▶ _TEXT PASSAGE_:
Nach unserer Ankunft auf der Farm und einem ersten Vorgeschmack auf das indische Landleben, verschwinden wir am Abend müde in unser Zelt. Wir verbringen eine erholsame Nacht und werden am nächsten Morgen von den ersten Sonnenstrahlen geweckt, die schon ab 6.30 Uhr auf unser Zelt fallen. Voller Tatendrang und mit Vorfreude auf unseren ersten richtigen Arbeitstag machen wir uns bereit. Krish, dem die Farm gehört, ist schon auf den Beinen und verteilt erste Aufgaben. Leo wird für die Zubereitung des Frühstücks eingeteilt; ich selbst soll mit zu den Rindern kommen.

▶ _SET PROBLEM 1_:
Only the lines from the one with "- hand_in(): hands" through the one with "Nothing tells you" are to be restated, word for word, with both of them included.

▶ _DATA SEGMENT_:
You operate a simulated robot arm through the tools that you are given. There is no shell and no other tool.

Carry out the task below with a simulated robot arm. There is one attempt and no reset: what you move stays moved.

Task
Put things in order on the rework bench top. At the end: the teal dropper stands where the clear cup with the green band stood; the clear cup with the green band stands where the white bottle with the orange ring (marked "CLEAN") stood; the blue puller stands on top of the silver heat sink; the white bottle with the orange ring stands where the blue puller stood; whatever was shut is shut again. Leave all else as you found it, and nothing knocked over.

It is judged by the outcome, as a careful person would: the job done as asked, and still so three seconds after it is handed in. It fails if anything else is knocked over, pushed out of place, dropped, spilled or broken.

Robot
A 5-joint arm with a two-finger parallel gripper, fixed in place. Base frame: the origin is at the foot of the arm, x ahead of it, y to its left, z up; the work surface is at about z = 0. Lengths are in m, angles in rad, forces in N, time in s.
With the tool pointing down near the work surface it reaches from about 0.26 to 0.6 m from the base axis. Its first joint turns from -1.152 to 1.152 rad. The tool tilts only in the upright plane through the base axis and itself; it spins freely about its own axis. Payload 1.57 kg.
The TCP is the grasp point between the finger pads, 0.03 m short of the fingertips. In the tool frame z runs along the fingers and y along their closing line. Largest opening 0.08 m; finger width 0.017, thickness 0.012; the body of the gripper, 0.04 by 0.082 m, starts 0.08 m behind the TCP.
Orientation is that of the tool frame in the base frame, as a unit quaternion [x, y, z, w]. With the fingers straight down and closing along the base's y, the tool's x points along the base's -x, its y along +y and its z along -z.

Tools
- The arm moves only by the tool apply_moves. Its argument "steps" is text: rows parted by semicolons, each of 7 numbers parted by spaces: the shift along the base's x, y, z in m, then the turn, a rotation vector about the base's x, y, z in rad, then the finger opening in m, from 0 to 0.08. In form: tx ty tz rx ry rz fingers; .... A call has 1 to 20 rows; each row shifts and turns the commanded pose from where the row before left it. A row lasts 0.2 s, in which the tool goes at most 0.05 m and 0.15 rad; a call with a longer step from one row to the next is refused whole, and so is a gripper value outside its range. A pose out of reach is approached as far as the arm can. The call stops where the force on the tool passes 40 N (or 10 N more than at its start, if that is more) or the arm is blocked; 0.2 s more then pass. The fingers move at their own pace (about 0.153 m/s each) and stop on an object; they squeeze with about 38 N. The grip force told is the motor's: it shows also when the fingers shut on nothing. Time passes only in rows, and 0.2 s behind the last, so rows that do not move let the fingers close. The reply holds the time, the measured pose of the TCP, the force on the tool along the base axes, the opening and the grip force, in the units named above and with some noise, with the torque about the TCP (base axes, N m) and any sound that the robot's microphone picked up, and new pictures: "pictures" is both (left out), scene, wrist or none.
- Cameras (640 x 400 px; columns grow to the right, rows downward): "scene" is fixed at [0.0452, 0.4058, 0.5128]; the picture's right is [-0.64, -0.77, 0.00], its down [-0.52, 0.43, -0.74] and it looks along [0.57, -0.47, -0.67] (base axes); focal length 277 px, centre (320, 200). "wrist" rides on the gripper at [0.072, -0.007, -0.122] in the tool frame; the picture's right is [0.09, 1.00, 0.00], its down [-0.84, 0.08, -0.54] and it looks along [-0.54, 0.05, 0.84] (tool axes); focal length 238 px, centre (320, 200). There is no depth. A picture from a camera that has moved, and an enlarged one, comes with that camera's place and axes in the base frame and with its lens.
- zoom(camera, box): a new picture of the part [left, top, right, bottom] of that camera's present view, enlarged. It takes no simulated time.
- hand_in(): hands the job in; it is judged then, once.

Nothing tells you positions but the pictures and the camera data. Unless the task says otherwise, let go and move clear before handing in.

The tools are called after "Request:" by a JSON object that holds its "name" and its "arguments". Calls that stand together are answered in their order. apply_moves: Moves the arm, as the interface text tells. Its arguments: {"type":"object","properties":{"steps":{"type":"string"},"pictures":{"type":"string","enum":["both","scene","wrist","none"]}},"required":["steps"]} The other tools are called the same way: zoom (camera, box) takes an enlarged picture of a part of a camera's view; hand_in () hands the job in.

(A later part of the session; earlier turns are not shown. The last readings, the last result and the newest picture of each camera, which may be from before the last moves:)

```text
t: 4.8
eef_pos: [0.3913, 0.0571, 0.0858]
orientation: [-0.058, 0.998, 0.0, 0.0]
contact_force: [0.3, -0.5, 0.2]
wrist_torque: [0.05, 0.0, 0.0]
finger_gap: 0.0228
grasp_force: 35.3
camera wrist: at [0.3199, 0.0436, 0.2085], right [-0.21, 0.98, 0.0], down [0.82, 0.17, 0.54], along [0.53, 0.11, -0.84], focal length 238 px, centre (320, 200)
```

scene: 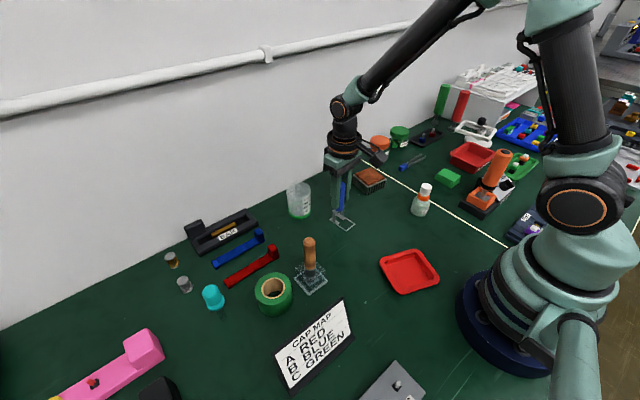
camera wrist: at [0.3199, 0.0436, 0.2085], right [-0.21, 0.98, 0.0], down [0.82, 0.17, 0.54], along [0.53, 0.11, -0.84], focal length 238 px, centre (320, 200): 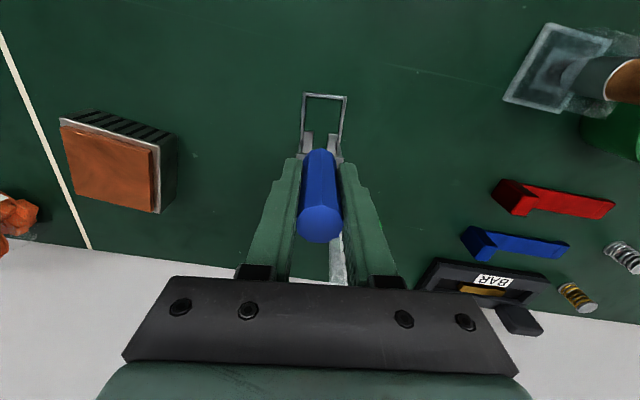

▶ _SET PROBLEM 2_:
Supply the part of the text passage that comes after its last sentence.

▶ _RESULT 1_:
- hand_in(): hands the job in; it is judged then, once.

Nothing tells you positions but the pictures and the camera data. Unless the task says otherwise, let go and move clear before handing in.

▶ _RESULT 2_:
Während Leo zusammen mit Elli aus Frankreich Okraschoten und Chapati zubereitet, begleite ich Krish zu den Rindern. Eigentlich müssen wir die Tiere morgens nur losbinden, damit sie umherziehen und fressen können. Doch was sich in dieser Nacht zugetragen hat, können wir nur erahnen. Die Stricke von drei der vier Rinder, mit denen wir sie am Vorabend an Bäumen festgebunden hatten, haben sich so dermaßen ineinander verheddert, dass sich die Tiere nun keinen Schritt mehr nach vorne oder hinten bewegen können. Der Versuch, die Paarhufer zu befreien, gleicht einer Sisyphusarbeit. Sobald wir die Knoten nur ein wenig gelockert haben, setzen sich die hungrigen und durstigen Tiere in Bewegung und ziehen die Verknotung damit noch fester zu.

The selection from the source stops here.